After suicide bombers
struck in Jerusalem and Tel Aviv last week the Israeli cabinet formally
resolved to "remove" Mr. Arafat by expulsion or assassination, but postponed
any action. The decision was a bad compromise between the hard-line sentiments
of the government of Prime Minister Ariel Sharon and the opposition of
the Bush administration, which worries about the potential backlash in
the Muslim world, including Iraq. The result has been another demonstration
of the counterproductive effects of Israeli action against a man who for
decades has been the symbol of Palestinian aspirations. Mr. Arafat has
enjoyed an outpouring of support both at home and abroad, while his critics
have been silenced.

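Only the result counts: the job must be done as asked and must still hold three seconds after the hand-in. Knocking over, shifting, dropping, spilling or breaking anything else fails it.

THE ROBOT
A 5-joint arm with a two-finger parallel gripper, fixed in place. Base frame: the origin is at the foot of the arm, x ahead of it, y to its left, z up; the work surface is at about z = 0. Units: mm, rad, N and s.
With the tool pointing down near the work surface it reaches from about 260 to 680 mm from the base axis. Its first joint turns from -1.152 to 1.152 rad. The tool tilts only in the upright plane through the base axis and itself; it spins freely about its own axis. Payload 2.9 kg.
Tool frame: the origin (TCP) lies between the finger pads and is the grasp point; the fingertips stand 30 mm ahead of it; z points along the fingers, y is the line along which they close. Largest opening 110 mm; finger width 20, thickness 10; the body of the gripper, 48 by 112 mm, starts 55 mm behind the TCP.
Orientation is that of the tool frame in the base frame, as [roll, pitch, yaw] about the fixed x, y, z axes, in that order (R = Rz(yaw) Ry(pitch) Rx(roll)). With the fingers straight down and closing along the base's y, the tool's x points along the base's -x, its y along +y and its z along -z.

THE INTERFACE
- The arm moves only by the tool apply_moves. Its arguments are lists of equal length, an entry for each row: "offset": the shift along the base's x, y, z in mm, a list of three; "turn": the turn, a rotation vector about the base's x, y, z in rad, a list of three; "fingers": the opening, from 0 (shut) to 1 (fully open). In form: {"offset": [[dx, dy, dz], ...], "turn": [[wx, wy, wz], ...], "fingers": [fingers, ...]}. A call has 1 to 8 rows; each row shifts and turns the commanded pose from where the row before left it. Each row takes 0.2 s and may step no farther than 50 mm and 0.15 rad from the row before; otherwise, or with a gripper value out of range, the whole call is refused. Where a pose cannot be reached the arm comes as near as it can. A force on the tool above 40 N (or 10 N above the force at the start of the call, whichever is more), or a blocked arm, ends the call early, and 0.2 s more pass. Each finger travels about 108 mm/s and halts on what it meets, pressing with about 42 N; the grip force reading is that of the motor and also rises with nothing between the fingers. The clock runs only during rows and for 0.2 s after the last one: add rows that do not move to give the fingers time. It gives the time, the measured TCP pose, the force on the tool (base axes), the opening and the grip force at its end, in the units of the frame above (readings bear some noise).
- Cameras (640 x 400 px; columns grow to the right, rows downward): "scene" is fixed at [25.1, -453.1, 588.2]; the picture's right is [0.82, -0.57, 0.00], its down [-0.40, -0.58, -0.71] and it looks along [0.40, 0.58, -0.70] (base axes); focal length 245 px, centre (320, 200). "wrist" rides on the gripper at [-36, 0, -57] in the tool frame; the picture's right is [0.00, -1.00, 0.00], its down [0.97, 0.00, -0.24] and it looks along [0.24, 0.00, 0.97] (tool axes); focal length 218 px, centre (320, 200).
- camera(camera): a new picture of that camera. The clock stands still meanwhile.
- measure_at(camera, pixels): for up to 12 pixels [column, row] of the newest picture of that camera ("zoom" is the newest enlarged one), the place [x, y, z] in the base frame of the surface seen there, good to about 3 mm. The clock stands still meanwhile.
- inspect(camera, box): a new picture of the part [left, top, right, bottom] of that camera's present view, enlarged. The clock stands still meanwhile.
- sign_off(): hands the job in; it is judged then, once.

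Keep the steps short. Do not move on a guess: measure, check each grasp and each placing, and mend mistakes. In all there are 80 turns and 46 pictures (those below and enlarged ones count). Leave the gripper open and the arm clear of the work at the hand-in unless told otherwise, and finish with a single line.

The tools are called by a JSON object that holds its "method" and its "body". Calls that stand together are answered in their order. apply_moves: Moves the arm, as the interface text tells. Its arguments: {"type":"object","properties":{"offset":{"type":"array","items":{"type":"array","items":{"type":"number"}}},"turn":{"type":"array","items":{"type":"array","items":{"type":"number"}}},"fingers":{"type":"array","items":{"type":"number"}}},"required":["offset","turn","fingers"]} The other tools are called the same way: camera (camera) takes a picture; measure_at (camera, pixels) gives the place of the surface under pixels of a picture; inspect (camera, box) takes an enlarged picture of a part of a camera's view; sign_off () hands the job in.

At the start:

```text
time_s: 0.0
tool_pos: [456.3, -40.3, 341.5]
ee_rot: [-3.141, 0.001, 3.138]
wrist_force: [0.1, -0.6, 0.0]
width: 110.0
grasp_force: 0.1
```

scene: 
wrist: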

Ahmed Qureia, a veteran peace negotiator who was seeking
to form a new reformist cabinet after Mr. Abbas's recent resignation,
has frozen his efforts. Mr. Arafat has been so emboldened that he has
launched his own purported peace initiative, seizing the diplomatic ground
from which Israel and the Bush administration had excluded him.
Neither Israel nor
the United States could be expected to take Mr. Arafat's proposals seriously,
considering his lies and broken commitments over the past decade. The
only appropriate response is to reiterate that Palestinians must choose
a new leadership and commit themselves to ending violence and negotiating
peace before they can expect cooperation from Israel and support from
the West. And Palestinians themselves must carry out this change. It is
painful for supporters of a peace settlement on all sides to endure Mr.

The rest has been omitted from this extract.